Sister Laura Canali told about the sisters’ work in different countries. From their motherhouse in Parma they leave to go to the missions. In Italy they promote vocations and missionary awareness.
The first mission outside of Italy began in 1954 when Mother Celestina and Sister Rosetta came to work with the Xaverian priests in Petersham. The sisters later served in Fitchburg, Worcester and New York.
Now their only U.S. community is in Worcester. At St. Paul Cathedral Sister Veronica is coordinator of religious education and works with the Hispanic youth group, and Sister Maria Luisa Dallari is pastoral associate and works in the Spanish Apostolate. Sister Rebeca Sánchez is religious education coordinator and ministers in the Spanish Apostolate at Our Lady of Providence Parish.
Sister Laura said she helps the community and volunteers at the soup kitchen at St. John Parish and the food pantry at St. Peter Parish.
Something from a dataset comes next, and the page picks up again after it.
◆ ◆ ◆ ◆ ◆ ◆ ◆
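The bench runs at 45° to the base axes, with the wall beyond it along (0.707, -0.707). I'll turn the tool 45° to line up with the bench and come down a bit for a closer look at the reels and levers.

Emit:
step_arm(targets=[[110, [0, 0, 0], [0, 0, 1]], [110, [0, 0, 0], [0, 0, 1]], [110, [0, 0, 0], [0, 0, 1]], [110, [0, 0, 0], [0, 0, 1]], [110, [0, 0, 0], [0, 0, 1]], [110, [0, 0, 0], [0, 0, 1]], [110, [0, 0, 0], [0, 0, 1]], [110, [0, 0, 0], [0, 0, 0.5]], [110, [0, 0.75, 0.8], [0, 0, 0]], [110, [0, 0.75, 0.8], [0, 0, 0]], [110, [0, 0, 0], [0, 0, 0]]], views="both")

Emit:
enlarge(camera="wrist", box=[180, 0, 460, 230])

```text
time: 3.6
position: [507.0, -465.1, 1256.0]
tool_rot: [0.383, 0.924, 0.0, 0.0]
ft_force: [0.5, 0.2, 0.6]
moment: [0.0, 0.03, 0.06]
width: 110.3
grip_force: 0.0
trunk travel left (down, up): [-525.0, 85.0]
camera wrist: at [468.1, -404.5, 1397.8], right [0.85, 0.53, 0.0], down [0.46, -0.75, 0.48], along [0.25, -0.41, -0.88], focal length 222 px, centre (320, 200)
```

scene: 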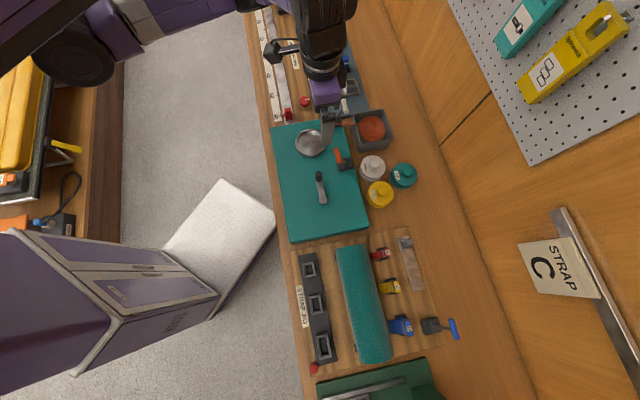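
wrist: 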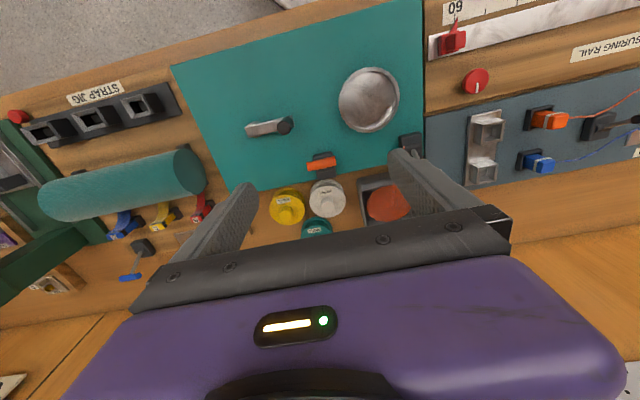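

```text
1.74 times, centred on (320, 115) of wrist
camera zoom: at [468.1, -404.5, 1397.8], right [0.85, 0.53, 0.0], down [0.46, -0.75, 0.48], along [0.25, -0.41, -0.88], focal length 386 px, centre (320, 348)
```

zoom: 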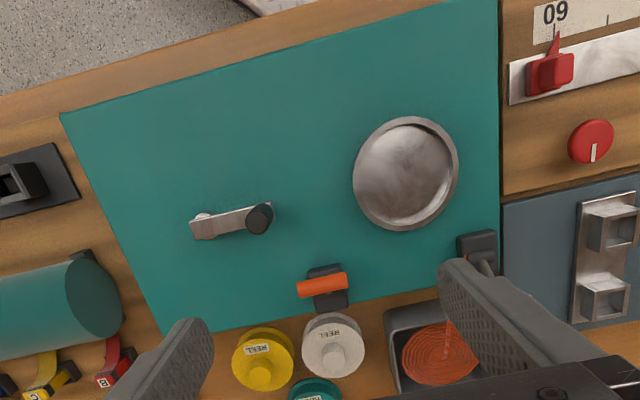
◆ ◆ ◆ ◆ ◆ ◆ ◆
Sister Rosetta is the community’s bookkeeper and Sister Susana Miranda, who has made first vows, is here to learn English.
Since 1960, the sisters have been in Africa, Sister Laura said. In the Democratic Republic of Congo, Cameroon and Chad they are maternity nurses, work with underfed or handicapped children or promote education for women and girls.
In Brazil the sisters are pastoral ministers in parishes, Sister Laura said. In Mexico, a mission Sister Rosetta opened in 1974, they promote missionary awareness and vocations. In Japan they work at an interreligious dialogue center, and have a kindergarten and Bible studies.  In 2000 they opened a mission in Thailand, where most of the sisters are young. They work with the handicapped and catechumens and have Bible studies.
In preparation for their General Chapter (a meeting of representatives from the communities around the world) the sisters meditated on the meaning of “tutto,” Sister Rebeca said.

Meeting in Parma last summer, they talked about working with other congregations and their lay associates, and about giving their lives where they are, she said.

Then they learned that Sisters Olga Raschieti, 83; Lucia Pulici, 75, and Bernardette Boggian, 79, had been murdered in Burundi, though it’s still not clear why.